Pada titik ini, terjadi asimilasi tradisi yang terjadi pada masa lampau dengan tradisi konteks lokal yang ditemui seorang local leader. Sehingga, tak dapat dipungkiri terjadinya transmisi tradisi dengan penyesuaian konteks. Dalam pentransmisian dan penyesuaian tradisi tersebut, local leader berupaya agar subtansi (nilai) tradisi tersebut tetap tersampaikan, meski dalam bentuk resepsi berbeda.
Selanjutnya, di setiap transmisi resepsi tersebut terjadi transformasi. Dalam hal ini, bentuk resepsi pada era Nabi Muhammad SAW, sahabat dan seterusnya boleh jadi mengalami perbedaan bentuk resepsi ketika ditemui pada masa kitab tafsir, hingga saat ini. Terjadinya perbedaan bentuk resepsi tersebut sangat dipengaruhi oleh konteks sosial local leader. Sehingga sangat mungkin tradisi atau ajaran agama yang ditransmisi sama tetapi melahirkan transformasi yang berbeda.
Baca Juga: Jajang A Rohmana: Penguak Ekspresi Lokalitas Tafsir Al-Quran di Sunda
Dalam hal ini, Ahmad Rafiq mengajukan beberapa pertanyaan, yakni:
Al-Qur’an yang mana yang ditransmisikan: apakah Al-Qur’an secara keseluruhan? Atau hanya bagiannya, surahnya atau ayatnya yang tertentu, atau hanya bagian dari ayat? Ataukah Mushaf Al-Qur’an sebagai kitab yang berdiri sendiri yang memiliki “otoritas”nya sendiri yang terlepas dari makna tekstual kebahasaannya? (Rafiq 2015: 76).

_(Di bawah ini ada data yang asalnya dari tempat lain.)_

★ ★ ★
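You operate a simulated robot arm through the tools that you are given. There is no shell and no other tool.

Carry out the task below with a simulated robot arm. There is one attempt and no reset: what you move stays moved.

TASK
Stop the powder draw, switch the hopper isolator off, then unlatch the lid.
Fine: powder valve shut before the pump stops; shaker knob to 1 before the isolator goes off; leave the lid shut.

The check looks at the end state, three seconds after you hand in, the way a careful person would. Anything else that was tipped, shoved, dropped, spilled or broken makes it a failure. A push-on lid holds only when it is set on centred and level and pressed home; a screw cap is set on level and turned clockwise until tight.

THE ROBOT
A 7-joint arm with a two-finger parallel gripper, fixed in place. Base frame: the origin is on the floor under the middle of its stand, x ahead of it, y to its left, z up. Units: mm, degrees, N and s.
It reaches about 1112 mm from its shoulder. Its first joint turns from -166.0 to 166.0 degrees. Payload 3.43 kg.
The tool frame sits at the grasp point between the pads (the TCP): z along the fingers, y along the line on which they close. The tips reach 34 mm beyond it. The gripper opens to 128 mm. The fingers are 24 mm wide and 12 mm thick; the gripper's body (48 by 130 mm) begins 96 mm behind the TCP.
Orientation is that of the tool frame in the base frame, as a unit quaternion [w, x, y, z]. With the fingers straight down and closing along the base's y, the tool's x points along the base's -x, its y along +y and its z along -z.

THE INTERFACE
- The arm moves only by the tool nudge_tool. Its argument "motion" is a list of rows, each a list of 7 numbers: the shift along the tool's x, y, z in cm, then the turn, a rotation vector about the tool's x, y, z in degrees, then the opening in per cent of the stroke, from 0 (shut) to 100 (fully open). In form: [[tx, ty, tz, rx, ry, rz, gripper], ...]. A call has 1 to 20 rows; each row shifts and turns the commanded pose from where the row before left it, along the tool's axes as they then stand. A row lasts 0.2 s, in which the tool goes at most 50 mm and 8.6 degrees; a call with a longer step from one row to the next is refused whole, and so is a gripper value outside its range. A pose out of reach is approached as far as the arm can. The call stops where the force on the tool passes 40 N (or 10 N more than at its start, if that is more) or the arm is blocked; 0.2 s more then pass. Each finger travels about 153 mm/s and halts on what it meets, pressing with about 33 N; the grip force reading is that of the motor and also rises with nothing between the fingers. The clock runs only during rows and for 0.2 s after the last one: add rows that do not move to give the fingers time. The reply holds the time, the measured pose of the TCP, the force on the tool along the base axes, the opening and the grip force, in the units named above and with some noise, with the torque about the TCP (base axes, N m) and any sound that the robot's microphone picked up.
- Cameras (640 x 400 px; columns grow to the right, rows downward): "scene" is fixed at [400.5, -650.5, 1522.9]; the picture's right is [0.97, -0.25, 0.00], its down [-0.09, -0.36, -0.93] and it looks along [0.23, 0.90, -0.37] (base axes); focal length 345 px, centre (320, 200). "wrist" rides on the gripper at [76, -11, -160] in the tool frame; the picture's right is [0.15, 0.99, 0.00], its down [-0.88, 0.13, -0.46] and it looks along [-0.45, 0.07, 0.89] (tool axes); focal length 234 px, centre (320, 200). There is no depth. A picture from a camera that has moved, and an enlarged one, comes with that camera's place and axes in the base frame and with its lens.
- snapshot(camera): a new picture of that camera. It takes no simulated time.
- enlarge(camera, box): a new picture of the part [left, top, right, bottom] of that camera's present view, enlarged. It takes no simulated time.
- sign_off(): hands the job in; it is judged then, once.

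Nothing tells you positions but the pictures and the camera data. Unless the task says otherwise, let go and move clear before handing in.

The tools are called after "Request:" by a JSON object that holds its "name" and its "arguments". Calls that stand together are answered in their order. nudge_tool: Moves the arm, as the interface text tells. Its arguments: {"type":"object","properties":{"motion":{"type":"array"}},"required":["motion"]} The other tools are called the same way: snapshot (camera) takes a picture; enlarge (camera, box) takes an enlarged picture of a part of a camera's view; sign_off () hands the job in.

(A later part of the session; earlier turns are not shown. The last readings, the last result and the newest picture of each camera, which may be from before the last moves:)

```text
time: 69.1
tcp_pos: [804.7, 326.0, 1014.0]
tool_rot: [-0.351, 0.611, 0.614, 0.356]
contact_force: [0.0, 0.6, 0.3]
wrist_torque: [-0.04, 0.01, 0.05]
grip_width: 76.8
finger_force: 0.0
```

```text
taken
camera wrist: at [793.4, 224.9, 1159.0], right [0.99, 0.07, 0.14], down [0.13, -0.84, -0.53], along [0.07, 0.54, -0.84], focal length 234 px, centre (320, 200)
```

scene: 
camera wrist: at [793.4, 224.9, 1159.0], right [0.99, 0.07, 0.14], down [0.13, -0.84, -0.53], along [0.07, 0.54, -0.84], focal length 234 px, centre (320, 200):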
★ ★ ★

Beberapa pertanyaan di atas merupakan contoh pertanyaan yang dapat diajukan untuk menemukan pola resepsi Al-Qur’an dari masa ke masa. Pola resepsi ini akan memperlihat nilai resepsi dan bentuk resepsi di mana ia terjadi. Dari sini, dapat dipahami bahwa dalam transmisi ajaran agama, Al-Qur’an, atau tradisi, terdapat nilai tetap yang tidak berubah. Saat yang sama, terjadinya transformasi ajaran agama, Al-Qur’an atau tradisi terdapat bentuk yang berubah-ubah berdasarkan konteks si pentransmisi.
Sampai di sini, dapat dipahami bahwa kajian living Qur’an yang bermuara pada istilah resepsi oleh Ahmad Rafiq membawa diskusi yang unik dan kontekstual. Ia unik karena mengungkap fakta sosial yang tidak biasa. Ia kontekstual karena dalam transmisi dan transformasinya selalu menyesuaikan diri dengan konteks sosial yang ditemuinya. [] Wallahu A’lam.